What is confusing is sometimes he suddenly gets better, or worse. And I had no idea why until I found out he wrote most of his books in basic form 10+ years ago (maybe more 15 years ago now), and then they've been released in a different order to which he came up with them, and he's re-written a lot of them before release. So they're kind of all over the place quality-wise. You might seem improvement, but there's often a whole lot of turgid nonsense that an author who is now as experienced as him should have cut, but he doesn't because he already basically laid out some entire giant series of books and I think he wants to avoid getting into a GRRM situation where he changes too much and then gets stuck.

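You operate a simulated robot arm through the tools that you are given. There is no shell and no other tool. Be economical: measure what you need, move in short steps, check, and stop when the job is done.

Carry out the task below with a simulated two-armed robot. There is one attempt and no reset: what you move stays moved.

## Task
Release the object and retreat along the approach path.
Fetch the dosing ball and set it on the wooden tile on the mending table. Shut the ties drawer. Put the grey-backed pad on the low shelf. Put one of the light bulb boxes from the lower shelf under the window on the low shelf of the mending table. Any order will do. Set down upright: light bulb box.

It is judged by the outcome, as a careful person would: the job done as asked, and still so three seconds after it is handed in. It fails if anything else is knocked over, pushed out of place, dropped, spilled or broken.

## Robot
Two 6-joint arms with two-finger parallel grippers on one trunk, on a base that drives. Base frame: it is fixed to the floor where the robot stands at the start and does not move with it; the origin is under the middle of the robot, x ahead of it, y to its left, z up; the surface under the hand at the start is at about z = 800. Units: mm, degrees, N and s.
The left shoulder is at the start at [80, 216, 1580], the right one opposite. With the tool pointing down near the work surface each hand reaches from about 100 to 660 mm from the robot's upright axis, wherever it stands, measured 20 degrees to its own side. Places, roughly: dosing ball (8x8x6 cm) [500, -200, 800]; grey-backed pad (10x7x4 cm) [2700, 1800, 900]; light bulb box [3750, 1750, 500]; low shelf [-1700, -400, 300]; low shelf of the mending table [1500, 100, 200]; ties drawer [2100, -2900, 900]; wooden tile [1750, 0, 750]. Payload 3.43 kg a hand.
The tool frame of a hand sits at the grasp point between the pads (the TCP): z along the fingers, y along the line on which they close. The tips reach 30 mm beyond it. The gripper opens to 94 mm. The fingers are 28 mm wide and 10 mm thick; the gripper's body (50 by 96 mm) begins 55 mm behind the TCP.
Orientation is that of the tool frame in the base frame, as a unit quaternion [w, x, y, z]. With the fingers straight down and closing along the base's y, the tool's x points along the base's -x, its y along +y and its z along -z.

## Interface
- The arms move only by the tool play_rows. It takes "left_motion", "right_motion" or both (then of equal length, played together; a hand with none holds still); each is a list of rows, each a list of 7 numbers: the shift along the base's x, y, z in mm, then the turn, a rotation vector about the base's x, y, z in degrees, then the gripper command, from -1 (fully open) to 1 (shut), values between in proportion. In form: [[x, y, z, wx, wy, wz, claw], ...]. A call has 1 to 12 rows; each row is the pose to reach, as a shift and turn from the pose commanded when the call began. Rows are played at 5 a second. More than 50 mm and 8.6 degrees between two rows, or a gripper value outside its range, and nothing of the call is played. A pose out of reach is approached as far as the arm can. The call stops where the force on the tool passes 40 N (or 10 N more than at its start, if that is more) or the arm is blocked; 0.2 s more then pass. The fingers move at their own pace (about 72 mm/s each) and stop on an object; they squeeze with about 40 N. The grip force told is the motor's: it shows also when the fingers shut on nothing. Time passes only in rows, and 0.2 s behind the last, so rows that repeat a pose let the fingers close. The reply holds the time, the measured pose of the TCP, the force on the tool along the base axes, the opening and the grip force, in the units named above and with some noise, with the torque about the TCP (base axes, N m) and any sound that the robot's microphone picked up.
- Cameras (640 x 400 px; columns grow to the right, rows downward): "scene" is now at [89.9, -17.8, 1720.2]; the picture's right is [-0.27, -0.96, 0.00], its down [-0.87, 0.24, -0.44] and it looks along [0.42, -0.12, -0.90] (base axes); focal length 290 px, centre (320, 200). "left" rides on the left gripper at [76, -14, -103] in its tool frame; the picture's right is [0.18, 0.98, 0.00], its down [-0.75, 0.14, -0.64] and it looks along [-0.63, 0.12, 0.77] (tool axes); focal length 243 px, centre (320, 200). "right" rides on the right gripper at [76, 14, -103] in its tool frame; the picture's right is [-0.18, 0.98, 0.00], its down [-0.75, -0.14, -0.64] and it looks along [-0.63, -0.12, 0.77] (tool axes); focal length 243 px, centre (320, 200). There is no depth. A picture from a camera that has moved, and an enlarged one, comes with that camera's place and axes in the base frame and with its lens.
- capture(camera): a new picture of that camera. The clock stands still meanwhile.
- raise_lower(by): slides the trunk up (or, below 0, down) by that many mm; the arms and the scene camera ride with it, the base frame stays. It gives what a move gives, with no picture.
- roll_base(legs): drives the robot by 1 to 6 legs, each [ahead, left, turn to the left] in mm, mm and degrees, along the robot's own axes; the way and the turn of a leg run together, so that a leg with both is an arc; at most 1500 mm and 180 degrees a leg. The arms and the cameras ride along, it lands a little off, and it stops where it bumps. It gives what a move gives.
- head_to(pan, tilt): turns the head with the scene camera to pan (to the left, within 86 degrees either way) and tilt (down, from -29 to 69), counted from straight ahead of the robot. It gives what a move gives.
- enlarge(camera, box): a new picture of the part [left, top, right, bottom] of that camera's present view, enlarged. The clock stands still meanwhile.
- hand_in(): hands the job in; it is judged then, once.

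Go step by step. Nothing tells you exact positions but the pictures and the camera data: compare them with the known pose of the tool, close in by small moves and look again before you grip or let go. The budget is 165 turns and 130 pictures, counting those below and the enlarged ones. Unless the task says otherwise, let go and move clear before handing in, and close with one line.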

Anyway the end effect is that whilst he's great at devising sort of "easy to imagine, easy to mentally game" magic systems, and often quite good at describing action scenes, he absolutely definitely writes like he's describing a TV show/movie, as you say. You're right to say some other authors do it, but I think he's particularly obvious in doing it.
 

The key is how to design the right power balance in a encounter of katanas vs kalashnikovs. The players have to choose between to be shooters or martial-artists. The most of players aren't going to choose a specialist in hand-to-hand combat (barbarian, monk, paladin) class if there are firearms.